# [WORK TO DO]
Your task is to quote exactly the run of lines that starts at the line containing "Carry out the" and ends at the line containing "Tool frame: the", including both.

# [RECORDS PROVIDED]
# # # # #

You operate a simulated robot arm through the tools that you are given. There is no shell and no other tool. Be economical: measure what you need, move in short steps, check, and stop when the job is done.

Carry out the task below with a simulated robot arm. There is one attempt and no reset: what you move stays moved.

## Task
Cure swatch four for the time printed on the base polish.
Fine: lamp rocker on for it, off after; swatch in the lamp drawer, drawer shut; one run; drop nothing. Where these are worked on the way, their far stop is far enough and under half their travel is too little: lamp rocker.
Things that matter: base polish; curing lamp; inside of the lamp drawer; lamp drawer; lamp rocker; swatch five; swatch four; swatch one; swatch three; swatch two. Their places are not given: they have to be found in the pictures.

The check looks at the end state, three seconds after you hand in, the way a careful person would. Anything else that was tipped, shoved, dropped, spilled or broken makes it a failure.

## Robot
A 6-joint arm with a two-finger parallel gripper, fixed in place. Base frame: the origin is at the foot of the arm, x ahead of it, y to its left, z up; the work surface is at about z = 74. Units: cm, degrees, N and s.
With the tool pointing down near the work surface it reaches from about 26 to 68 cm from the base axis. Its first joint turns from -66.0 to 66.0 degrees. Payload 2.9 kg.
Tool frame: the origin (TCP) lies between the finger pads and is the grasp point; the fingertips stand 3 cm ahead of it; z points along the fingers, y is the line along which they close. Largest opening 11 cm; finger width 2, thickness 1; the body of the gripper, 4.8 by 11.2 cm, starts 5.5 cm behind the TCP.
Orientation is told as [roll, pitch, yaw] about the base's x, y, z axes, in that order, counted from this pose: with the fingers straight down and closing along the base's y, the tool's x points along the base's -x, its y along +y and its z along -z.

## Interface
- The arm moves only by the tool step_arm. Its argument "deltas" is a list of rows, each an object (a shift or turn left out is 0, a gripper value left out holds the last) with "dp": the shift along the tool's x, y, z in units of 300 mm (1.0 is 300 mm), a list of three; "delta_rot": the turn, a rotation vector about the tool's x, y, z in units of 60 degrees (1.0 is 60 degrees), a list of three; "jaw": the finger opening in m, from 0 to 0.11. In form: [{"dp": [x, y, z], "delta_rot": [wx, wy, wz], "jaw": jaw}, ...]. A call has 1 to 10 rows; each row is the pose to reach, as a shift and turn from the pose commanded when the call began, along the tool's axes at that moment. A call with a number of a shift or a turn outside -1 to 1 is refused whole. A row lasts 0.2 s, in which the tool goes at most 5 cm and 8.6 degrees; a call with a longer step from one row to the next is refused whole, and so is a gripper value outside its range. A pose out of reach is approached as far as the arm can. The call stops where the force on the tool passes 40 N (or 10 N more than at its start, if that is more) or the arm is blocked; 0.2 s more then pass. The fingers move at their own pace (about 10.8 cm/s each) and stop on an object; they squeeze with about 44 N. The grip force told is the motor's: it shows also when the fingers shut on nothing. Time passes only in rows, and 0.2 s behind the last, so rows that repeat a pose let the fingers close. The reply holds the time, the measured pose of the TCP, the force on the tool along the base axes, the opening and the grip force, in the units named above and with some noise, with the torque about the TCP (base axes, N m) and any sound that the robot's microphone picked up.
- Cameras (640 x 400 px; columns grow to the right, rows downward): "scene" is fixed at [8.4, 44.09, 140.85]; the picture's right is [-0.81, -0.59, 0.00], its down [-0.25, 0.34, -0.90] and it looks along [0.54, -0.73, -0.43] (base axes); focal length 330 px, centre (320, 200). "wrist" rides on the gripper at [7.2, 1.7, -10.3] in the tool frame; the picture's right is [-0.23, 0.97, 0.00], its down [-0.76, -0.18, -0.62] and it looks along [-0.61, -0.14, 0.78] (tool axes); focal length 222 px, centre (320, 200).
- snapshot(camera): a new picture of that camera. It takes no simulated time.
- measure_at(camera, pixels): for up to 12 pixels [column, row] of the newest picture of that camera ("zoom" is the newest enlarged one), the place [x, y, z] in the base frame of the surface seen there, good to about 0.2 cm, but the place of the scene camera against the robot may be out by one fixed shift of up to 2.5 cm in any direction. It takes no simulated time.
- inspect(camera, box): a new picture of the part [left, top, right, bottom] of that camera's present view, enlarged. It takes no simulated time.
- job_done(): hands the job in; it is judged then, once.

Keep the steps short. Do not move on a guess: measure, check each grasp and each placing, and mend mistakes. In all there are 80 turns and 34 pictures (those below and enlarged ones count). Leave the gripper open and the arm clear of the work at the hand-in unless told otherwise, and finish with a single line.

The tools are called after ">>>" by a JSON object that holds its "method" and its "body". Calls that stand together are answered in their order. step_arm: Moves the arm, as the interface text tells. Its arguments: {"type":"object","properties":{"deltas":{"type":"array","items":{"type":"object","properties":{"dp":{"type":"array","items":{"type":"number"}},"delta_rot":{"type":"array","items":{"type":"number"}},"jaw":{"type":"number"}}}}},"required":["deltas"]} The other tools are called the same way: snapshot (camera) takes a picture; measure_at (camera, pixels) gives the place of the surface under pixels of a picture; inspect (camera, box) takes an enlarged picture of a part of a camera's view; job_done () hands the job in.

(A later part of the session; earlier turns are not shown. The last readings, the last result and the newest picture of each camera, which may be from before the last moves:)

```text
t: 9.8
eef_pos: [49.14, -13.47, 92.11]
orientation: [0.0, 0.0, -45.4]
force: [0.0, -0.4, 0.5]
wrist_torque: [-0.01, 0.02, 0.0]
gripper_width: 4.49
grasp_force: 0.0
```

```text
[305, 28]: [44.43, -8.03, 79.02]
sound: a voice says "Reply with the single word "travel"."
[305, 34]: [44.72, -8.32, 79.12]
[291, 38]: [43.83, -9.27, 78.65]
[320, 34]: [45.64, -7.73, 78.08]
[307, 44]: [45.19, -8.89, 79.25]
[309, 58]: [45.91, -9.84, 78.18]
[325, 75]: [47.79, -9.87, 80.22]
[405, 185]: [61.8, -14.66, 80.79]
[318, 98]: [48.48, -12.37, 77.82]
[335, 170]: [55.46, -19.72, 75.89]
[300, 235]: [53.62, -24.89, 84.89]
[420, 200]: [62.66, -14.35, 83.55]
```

# # # # #

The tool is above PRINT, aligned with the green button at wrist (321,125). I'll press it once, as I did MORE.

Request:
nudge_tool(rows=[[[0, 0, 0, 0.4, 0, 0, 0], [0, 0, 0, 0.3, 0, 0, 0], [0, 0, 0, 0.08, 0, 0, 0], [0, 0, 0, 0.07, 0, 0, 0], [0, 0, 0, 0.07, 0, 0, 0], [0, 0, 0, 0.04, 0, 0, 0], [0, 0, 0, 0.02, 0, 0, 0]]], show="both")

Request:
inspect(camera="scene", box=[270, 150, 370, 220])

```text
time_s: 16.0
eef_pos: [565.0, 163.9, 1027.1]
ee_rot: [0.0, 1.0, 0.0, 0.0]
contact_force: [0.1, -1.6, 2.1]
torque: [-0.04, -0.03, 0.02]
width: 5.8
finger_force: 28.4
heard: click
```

# # # # #

# [SOLUTION TO THE EXERCISE]
Carry out the task below with a simulated robot arm. There is one attempt and no reset: what you move stays moved.

## Task
Cure swatch four for the time printed on the base polish.
Fine: lamp rocker on for it, off after; swatch in the lamp drawer, drawer shut; one run; drop nothing. Where these are worked on the way, their far stop is far enough and under half their travel is too little: lamp rocker.
Things that matter: base polish; curing lamp; inside of the lamp drawer; lamp drawer; lamp rocker; swatch five; swatch four; swatch one; swatch three; swatch two. Their places are not given: they have to be found in the pictures.

The check looks at the end state, three seconds after you hand in, the way a careful person would. Anything else that was tipped, shoved, dropped, spilled or broken makes it a failure.

## Robot
A 6-joint arm with a two-finger parallel gripper, fixed in place. Base frame: the origin is at the foot of the arm, x ahead of it, y to its left, z up; the work surface is at about z = 74. Units: cm, degrees, N and s.
With the tool pointing down near the work surface it reaches from about 26 to 68 cm from the base axis. Its first joint turns from -66.0 to 66.0 degrees. Payload 2.9 kg.
Tool frame: the origin (TCP) lies between the finger pads and is the grasp point; the fingertips stand 3 cm ahead of it; z points along the fingers, y is the line along which they close. Largest opening 11 cm; finger width 2, thickness 1; the body of the gripper, 4.8 by 11.2 cm, starts 5.5 cm behind the TCP.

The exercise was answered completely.